## DATA PROVIDED:

┌──

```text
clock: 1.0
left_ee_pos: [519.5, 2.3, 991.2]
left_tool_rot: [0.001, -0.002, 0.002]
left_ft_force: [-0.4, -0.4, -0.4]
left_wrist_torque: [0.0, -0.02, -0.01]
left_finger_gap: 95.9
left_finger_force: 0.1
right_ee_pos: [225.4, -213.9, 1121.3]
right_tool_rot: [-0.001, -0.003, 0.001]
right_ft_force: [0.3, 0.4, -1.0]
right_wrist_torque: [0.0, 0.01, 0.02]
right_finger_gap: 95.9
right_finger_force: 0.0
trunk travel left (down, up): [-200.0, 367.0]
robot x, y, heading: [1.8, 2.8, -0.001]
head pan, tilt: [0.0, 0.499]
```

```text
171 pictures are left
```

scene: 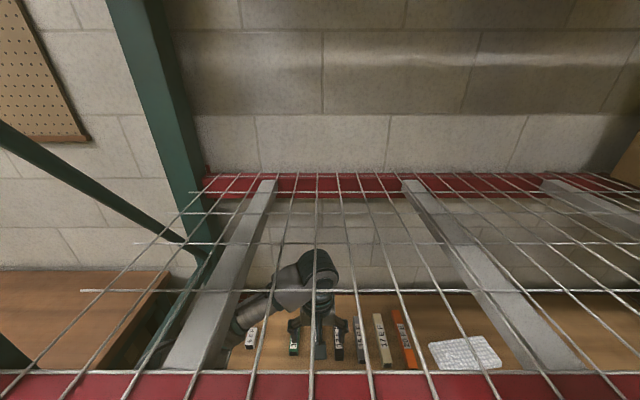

└──

## GIVEN INSTRUCTION:
Reproduce the whole listing exactly, but not the images in it.

## SOLUTION FOR THIS EXERCISE:
```text
clock: 1.0
left_ee_pos: [519.5, 2.3, 991.2]
left_tool_rot: [0.001, -0.002, 0.002]
left_ft_force: [-0.4, -0.4, -0.4]
left_wrist_torque: [0.0, -0.02, -0.01]
left_finger_gap: 95.9
left_finger_force: 0.1
right_ee_pos: [225.4, -213.9, 1121.3]
right_tool_rot: [-0.001, -0.003, 0.001]
right_ft_force: [0.3, 0.4, -1.0]
right_wrist_torque: [0.0, 0.01, 0.02]
right_finger_gap: 95.9
right_finger_force: 0.0
trunk travel left (down, up): [-200.0, 367.0]
robot x, y, heading: [1.8, 2.8, -0.001]
head pan, tilt: [0.0, 0.499]
```

```text
171 pictures are left
```

scene: 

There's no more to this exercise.